▶ _Exercise details_:
Cite the document passage exactly. Begin with "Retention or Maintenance" and finish with "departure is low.".

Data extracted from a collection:

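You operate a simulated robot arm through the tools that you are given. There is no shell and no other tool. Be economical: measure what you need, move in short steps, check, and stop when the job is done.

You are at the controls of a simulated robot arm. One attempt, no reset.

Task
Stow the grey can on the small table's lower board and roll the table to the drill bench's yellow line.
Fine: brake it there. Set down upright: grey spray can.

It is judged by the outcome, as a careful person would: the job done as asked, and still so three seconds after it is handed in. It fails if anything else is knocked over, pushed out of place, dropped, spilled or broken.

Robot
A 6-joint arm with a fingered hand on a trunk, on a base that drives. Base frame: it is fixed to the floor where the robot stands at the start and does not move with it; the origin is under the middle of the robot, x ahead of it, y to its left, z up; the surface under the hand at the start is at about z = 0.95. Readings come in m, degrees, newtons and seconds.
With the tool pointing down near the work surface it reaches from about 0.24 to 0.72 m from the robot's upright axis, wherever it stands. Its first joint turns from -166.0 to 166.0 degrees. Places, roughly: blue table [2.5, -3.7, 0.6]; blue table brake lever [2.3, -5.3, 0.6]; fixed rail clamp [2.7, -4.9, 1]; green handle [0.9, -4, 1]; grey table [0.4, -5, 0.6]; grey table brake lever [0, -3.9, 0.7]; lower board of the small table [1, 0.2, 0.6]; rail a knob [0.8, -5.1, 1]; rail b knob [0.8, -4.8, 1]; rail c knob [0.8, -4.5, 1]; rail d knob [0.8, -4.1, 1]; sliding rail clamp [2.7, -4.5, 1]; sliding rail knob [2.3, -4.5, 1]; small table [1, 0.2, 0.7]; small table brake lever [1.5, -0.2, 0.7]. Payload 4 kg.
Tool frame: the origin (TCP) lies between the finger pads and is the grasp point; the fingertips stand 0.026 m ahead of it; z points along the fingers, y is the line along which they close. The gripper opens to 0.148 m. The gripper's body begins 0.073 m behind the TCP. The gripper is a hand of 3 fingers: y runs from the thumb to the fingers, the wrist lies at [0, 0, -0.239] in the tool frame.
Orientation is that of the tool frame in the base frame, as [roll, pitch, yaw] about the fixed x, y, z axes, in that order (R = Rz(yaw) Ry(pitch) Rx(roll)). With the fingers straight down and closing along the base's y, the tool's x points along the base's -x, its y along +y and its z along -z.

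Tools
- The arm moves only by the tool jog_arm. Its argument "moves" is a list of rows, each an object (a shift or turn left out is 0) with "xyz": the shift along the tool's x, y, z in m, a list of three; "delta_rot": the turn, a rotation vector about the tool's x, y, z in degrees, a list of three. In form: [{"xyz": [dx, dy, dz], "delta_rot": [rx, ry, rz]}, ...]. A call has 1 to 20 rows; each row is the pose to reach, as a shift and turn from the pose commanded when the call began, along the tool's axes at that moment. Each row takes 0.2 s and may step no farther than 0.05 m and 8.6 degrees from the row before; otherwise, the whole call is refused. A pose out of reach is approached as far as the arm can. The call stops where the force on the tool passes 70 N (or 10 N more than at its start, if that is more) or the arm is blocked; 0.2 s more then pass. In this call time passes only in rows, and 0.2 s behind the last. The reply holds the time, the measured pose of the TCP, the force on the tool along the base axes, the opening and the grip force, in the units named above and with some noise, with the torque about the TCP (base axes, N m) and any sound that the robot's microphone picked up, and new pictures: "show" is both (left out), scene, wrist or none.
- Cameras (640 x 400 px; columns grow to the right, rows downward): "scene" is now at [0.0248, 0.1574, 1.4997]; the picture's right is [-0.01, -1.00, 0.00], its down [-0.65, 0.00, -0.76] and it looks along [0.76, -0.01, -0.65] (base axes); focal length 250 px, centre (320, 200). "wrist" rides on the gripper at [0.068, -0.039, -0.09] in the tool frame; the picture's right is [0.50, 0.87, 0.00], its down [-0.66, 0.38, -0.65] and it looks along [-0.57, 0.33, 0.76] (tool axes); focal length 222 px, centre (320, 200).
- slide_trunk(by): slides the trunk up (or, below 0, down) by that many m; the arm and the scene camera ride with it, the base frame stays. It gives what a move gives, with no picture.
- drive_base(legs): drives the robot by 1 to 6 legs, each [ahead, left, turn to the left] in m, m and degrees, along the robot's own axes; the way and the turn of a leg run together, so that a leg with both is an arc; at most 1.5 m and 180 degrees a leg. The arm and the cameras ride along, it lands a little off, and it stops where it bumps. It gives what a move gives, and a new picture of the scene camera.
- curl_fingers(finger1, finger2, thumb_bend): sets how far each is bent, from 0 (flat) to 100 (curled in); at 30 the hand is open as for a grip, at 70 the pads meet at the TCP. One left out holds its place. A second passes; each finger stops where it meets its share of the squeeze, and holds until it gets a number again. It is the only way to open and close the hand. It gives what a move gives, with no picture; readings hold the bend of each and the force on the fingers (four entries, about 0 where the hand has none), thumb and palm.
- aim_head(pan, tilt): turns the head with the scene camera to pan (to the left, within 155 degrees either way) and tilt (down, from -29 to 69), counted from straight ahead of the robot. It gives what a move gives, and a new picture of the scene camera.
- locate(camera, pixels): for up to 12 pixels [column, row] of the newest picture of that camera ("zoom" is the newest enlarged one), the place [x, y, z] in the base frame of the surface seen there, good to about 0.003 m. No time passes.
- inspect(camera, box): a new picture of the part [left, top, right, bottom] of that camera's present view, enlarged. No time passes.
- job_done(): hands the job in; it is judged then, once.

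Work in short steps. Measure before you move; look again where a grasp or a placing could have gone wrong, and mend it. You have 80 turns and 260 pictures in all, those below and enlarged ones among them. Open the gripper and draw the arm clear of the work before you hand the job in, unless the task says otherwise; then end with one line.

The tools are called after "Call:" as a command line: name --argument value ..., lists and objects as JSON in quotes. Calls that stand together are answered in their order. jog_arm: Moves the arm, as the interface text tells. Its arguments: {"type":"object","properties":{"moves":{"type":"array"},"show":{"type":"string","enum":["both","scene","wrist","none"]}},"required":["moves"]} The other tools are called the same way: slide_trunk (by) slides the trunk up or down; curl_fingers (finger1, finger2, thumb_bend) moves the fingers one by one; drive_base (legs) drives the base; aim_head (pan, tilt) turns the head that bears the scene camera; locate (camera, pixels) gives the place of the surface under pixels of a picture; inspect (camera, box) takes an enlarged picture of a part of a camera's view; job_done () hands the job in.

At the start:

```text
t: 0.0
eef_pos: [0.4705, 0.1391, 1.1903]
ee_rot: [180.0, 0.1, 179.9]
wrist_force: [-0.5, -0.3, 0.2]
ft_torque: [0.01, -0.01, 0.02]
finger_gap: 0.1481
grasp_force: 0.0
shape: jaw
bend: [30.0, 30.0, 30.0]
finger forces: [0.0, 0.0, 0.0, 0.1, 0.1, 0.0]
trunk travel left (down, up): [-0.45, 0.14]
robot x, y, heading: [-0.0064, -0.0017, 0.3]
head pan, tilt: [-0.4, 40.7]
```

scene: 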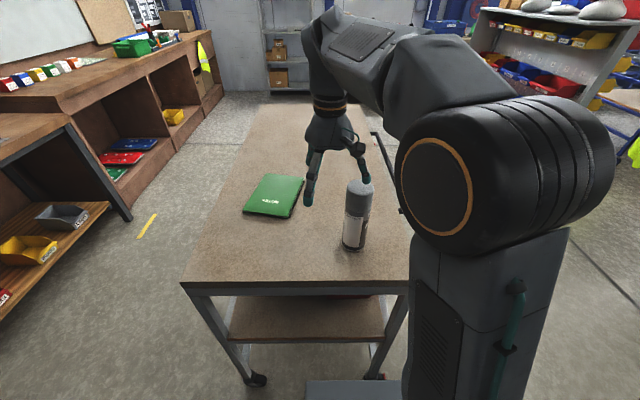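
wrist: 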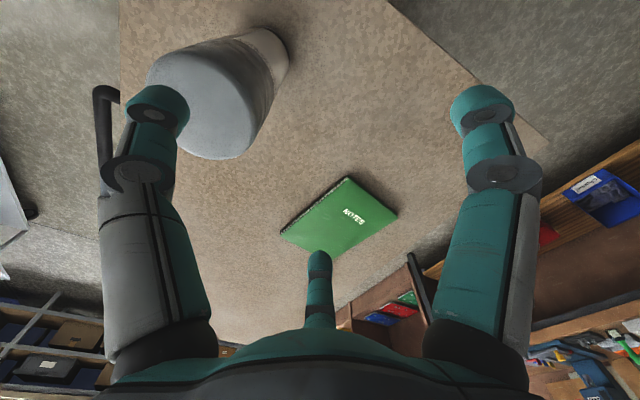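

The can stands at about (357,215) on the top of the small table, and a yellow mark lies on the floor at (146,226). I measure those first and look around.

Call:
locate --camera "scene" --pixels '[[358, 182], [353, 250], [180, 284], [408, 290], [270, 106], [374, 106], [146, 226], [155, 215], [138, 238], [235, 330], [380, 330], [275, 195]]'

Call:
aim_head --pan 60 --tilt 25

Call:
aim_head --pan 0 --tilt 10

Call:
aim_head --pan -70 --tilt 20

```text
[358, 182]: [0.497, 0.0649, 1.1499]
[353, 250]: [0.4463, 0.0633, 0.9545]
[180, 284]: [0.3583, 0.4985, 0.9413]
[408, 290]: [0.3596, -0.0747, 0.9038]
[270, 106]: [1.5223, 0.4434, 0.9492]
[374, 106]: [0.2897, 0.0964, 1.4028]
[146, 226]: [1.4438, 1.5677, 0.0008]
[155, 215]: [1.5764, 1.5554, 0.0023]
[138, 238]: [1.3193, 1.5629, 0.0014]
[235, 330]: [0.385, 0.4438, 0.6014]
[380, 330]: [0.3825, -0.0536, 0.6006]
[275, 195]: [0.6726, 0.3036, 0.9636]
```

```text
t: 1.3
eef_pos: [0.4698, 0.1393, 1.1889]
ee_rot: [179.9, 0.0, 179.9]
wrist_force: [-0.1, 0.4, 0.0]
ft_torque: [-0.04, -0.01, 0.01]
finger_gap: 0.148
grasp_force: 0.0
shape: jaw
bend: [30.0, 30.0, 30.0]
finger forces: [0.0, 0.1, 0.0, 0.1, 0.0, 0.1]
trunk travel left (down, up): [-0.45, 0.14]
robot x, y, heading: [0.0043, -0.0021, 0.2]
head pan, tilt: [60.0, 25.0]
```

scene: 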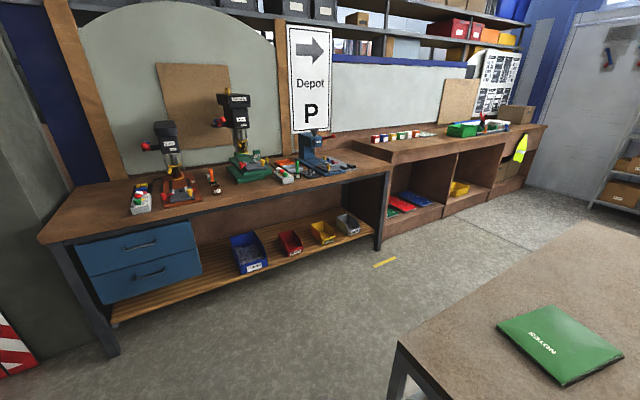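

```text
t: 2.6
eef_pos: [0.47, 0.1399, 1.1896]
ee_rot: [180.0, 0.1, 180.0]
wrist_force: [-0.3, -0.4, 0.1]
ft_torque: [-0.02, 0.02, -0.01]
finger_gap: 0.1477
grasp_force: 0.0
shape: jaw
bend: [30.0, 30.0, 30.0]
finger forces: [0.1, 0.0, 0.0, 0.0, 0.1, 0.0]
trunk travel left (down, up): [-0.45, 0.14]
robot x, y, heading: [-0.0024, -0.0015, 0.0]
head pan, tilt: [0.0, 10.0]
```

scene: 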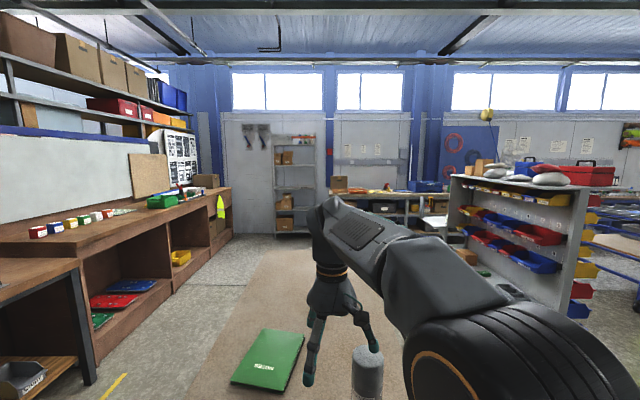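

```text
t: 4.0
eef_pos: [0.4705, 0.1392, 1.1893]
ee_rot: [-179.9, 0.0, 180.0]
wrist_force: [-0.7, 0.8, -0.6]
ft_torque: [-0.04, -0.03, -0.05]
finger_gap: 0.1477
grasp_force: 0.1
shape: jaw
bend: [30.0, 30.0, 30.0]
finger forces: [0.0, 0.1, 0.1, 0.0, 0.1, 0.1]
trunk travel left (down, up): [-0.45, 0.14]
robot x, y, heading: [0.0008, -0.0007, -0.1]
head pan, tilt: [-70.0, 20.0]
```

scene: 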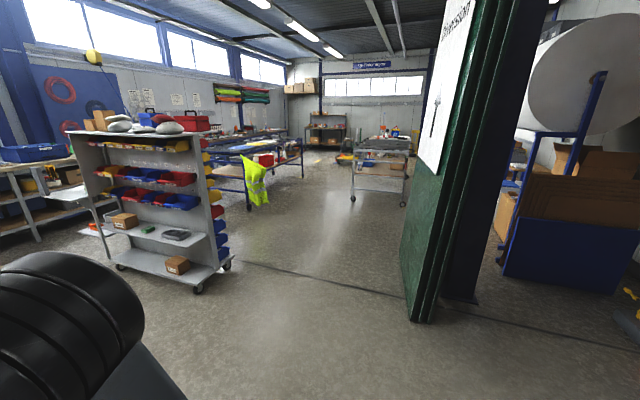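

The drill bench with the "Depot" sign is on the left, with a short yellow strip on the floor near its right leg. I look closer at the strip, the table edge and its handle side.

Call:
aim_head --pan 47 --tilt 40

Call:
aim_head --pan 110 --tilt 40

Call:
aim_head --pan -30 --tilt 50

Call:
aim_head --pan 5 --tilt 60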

...

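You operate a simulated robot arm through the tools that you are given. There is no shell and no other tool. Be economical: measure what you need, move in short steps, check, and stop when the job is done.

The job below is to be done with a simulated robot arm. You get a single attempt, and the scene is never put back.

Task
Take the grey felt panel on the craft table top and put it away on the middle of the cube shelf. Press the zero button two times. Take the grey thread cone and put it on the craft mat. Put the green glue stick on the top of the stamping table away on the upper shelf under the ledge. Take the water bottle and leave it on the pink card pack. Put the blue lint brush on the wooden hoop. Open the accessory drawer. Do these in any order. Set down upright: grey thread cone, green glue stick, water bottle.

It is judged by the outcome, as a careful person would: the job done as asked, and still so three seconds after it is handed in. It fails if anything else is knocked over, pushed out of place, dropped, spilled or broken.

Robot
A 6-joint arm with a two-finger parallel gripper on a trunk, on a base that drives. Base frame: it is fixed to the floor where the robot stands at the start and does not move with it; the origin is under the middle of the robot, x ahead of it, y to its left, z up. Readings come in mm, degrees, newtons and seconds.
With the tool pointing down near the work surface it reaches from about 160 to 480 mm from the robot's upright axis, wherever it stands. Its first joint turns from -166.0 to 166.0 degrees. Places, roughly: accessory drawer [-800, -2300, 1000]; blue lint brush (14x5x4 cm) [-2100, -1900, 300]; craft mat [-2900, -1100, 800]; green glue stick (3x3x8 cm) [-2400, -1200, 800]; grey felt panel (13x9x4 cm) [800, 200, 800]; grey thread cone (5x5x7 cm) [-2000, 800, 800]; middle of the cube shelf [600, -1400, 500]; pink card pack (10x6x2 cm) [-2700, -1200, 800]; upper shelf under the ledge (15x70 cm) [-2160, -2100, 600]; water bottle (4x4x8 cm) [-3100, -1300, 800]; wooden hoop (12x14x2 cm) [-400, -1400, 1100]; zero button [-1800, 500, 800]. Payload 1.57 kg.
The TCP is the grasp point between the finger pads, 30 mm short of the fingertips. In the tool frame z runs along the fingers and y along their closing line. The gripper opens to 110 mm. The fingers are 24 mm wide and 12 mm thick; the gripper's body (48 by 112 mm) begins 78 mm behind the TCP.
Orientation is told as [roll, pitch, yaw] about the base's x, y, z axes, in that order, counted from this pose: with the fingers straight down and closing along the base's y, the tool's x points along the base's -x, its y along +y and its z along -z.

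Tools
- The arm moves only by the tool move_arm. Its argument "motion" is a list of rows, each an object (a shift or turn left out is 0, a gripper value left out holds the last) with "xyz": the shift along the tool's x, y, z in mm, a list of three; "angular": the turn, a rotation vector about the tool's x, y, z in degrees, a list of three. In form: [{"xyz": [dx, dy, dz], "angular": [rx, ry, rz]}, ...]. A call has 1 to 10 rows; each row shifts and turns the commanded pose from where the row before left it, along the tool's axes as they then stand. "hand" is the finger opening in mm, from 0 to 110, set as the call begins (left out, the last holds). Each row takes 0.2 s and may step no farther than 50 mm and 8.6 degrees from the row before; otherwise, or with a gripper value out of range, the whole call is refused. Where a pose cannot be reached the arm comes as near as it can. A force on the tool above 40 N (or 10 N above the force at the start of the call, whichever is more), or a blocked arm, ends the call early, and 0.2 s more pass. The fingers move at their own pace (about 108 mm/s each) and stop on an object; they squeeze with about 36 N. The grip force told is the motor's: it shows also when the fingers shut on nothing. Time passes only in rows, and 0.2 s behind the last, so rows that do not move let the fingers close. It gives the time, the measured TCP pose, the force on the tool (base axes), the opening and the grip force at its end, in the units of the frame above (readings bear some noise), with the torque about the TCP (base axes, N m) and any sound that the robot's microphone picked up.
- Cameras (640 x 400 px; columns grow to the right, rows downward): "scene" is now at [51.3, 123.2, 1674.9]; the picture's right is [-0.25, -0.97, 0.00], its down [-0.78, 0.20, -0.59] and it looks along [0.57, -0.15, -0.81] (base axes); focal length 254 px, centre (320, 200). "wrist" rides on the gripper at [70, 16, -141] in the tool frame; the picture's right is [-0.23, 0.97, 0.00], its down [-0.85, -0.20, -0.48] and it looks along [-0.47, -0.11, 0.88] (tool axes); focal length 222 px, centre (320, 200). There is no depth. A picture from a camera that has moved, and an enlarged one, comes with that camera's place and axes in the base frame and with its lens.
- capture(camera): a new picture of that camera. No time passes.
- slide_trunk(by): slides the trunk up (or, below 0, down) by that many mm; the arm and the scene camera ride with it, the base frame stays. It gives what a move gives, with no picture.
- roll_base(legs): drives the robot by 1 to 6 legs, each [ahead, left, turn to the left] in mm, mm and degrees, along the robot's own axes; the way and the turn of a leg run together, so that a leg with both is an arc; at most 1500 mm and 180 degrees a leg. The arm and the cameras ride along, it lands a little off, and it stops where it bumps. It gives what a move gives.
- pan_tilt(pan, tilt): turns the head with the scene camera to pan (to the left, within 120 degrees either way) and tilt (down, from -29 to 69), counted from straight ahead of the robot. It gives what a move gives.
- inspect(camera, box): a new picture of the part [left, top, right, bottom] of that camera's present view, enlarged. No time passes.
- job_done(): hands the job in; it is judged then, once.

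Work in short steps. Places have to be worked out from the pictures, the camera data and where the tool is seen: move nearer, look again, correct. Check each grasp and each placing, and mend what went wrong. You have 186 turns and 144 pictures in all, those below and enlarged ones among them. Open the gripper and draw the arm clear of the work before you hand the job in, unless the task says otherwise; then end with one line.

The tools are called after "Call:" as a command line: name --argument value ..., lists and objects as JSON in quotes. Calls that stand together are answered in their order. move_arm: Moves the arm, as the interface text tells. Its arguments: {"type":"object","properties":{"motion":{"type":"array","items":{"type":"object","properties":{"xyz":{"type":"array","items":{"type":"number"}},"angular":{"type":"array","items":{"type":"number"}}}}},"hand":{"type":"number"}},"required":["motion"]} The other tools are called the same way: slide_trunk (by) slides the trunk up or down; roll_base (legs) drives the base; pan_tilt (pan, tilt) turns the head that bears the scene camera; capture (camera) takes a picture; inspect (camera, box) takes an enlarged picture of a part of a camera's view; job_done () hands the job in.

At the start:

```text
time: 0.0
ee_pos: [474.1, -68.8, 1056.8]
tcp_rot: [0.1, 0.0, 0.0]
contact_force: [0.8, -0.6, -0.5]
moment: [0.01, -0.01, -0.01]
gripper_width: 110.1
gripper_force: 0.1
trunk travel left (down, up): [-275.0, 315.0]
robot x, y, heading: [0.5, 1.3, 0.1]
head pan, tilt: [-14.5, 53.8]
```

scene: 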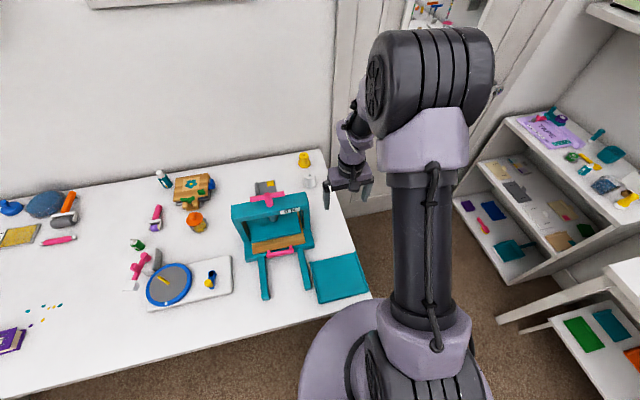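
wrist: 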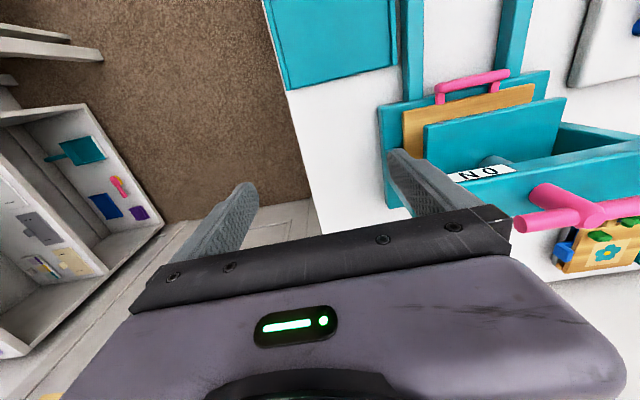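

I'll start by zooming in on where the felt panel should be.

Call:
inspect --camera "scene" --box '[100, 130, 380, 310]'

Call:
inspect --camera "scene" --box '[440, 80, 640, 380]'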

▶ _Document passage_:
Reliance on Third Parties
Sphere 3D relies on certain technology services provided to it by third parties, and there can be no assurance that these third party service providers will be available to Sphere 3D in the future on acceptable commercial terms or at all. If Sphere 3D were to lose one or more of these service providers, it may not be able to replace them in a cost effective manner, or at all. This could harm the business and results of operations of Sphere 3D.
Investment in Technological Innovation
If Sphere 3D fails to invest sufficiently in research and product development, its products could become less attractive to potential clients, which could have a material adverse effect on the results of operations and financial condition of Sphere 3D.
New Laws or Regulations
A number of laws and regulations may be adopted with respect to mobile phone services covering issues such as user privacy, "indecent" materials, freedom of expression, pricing, content and quality of products and services, taxation, advertising, intellectual property rights and information security. Adoption of any such laws or regulations might impact the ability of Sphere 3D to deliver increasing levels of technological innovation and will likely add to the cost of making its products, which would adversely affect its results of operations.
Retention or Maintenance of Key Personnel
There is no assurance that Sphere 3D can continuously attract, retain or maintain key personnel in a timely manner if the need arises, even though qualified replacements are believed by management to exist. Failure to have adequate personnel may materially harm the ability of Sphere 3D to operate. Sphere 3D considers the services of Peter Tassiopoulos, Chief Executive Officer and John Morelli, who heads the Company’s R&D and technology team, to be key to the operation of Sphere 3D. While there can be no assurances as to the continued retention of these individuals, Sphere 3D believes that they are heavily incentivized through stock ownership, options and other compensation, so that the risk of departure is low.
Conflicts of Interest
Sphere 3D may contract with affiliated parties or other companies or members of management of Sphere 3D or companies whose members of management own, or control. These persons may obtain compensation and other benefits in transactions relating to Sphere 3D. Certain members of management of Sphere 3D will have other minor business activities other than the business of Sphere 3D, but each member of management intends to devote substantially all of their working hours to Sphere 3D. Although management intends to act fairly, there can be no assurance that Sphere 3D will not possibly enter into arrangements under terms one could argue are less favorable than what could have been obtained had Sphere 3D or any other company had been dealing with unrelated persons.

▶ _Answer to the exercise_:
Retention or Maintenance of Key Personnel
There is no assurance that Sphere 3D can continuously attract, retain or maintain key personnel in a timely manner if the need arises, even though qualified replacements are believed by management to exist. Failure to have adequate personnel may materially harm the ability of Sphere 3D to operate. Sphere 3D considers the services of Peter Tassiopoulos, Chief Executive Officer and John Morelli, who heads the Company’s R&D and technology team, to be key to the operation of Sphere 3D. While there can be no assurances as to the continued retention of these individuals, Sphere 3D believes that they are heavily incentivized through stock ownership, options and other compensation, so that the risk of departure is low.